Recentemente fui interpelado por duas testemunhas de Jeová a caminho de casa. À minha aproximação, a porta-voz abeirou-se e afirmou, quase de forma acusatória, "sabia que a evolução é uma invenção dos cientistas? É só uma teoria!" Naquele dia em particular optei simplesmente por dizer que não concordava mas estava demasiado ocupado para ficar ali a falar. Ainda assim, fiquei a pensar o ilógico que é aquela abordagem para tentar converter alguém e que só demonstra que estas pessoas não tiveram formação sobre o assunto, mas simplesmente doutrinação.
Quando religiosos aplicam a palavra "teoria" ao conceito de evolução, estão a fazê-lo referindo-se ao uso corrente da palavra, quase como sinónimo de opinião. O seu objectivo é claro: dar a entender que a teoria da evolução natural é apenas uma opinião dos cientistas, e assim, subjectiva e abdicável.
Esta táctica é muitas vezes usada de forma premeditada, mas pode também surgir de uma ignorância genuína.

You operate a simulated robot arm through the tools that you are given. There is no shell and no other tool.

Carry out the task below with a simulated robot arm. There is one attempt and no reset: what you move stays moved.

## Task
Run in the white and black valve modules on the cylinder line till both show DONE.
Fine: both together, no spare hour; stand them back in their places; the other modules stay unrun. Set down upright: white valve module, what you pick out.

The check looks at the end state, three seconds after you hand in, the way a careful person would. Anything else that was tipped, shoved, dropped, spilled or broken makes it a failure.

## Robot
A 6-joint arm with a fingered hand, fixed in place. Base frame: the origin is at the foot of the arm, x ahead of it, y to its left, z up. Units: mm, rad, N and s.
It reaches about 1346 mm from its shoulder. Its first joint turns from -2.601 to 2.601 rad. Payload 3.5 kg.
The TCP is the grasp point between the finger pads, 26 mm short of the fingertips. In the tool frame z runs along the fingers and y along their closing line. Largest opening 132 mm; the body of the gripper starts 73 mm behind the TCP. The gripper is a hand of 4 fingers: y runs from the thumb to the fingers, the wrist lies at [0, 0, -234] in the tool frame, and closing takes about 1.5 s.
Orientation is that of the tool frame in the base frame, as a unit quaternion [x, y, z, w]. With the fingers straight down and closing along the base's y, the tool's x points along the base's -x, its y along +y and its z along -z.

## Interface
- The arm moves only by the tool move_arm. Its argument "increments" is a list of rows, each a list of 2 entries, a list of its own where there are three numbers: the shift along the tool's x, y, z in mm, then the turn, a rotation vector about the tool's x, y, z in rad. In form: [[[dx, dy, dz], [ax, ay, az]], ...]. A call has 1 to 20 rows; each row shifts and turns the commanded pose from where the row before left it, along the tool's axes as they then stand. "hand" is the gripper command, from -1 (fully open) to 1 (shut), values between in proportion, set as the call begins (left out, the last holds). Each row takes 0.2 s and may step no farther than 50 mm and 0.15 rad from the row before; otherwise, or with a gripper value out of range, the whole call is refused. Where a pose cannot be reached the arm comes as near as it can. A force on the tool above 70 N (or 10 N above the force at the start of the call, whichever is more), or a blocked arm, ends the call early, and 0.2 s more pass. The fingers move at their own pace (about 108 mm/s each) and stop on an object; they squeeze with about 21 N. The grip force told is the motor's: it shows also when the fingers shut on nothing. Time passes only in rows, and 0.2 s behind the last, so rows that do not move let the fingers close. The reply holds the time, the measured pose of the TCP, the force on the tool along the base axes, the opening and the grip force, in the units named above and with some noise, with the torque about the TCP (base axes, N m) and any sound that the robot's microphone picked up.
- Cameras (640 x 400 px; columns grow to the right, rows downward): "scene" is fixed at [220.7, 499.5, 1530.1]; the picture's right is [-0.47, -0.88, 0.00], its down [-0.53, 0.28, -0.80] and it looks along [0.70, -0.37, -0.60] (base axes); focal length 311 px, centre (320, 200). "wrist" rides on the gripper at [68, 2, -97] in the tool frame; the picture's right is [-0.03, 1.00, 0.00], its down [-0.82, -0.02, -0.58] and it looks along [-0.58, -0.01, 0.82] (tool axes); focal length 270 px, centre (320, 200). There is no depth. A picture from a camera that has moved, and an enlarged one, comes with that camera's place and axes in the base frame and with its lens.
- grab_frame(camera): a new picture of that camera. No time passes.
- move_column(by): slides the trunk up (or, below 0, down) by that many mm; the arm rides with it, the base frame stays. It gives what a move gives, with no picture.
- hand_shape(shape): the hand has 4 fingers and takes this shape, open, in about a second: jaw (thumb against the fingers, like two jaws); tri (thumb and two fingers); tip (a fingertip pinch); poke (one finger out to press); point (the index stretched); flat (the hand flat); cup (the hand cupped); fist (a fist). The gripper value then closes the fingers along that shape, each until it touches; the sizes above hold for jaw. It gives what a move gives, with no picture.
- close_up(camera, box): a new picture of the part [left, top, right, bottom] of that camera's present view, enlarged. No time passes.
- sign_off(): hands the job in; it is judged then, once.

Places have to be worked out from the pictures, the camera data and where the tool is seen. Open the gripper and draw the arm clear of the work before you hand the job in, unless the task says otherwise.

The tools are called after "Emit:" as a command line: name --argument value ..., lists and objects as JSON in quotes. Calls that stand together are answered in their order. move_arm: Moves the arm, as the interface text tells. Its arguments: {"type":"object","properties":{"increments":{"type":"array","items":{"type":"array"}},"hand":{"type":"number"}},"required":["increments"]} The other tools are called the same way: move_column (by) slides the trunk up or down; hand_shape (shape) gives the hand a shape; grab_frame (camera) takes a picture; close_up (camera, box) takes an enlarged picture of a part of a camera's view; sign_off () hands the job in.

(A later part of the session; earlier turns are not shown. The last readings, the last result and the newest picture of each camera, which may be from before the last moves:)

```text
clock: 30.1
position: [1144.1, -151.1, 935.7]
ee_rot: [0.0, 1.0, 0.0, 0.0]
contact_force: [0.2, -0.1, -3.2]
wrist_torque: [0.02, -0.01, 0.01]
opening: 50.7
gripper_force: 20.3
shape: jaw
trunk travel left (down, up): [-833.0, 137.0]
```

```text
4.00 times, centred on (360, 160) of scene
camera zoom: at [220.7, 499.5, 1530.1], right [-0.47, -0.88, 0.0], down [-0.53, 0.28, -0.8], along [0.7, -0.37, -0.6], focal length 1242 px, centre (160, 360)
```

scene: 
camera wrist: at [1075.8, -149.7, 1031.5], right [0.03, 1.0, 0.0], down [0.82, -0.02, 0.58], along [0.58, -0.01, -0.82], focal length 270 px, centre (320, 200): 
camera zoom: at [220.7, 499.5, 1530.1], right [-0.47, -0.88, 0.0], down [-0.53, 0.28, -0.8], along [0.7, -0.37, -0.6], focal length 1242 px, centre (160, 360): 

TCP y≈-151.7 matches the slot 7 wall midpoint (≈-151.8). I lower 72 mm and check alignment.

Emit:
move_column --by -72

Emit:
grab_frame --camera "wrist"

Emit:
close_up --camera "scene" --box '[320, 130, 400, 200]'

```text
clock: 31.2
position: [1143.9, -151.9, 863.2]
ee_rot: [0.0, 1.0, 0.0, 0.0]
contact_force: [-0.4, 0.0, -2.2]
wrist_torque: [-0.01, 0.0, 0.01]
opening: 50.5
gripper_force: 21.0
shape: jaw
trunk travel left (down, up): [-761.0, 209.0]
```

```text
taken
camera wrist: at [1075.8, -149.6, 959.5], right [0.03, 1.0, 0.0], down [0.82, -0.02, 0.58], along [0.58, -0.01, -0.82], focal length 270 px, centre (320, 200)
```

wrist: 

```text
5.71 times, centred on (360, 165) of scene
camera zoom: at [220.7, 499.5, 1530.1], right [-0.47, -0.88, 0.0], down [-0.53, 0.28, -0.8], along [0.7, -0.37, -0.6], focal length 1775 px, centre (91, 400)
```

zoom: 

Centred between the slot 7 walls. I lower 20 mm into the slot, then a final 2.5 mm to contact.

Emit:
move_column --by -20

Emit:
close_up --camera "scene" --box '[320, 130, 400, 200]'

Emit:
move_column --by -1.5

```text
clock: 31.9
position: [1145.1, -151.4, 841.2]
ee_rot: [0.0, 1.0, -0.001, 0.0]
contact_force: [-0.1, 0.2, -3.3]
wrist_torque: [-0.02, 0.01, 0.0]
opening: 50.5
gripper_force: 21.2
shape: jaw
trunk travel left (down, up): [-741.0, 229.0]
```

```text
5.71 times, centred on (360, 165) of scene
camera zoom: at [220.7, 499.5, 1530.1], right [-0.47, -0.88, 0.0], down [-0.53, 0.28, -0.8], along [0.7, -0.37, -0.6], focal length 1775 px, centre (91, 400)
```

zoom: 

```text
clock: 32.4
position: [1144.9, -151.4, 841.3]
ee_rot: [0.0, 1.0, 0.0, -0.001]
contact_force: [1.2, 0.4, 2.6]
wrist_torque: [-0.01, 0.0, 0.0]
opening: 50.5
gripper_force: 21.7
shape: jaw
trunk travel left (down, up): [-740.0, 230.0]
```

Em ciência "teoria" não designa uma mera opinião. Embora, diga-se que se fosse, preferiria acreditar na opinião de alguém com experiência na área que dedica a sua vida a estudar o assunto do que em alguém que se limita a obter toda a "sabedoria" de um livro escrito há mais de mil anos por autores anónimos do médio oriente.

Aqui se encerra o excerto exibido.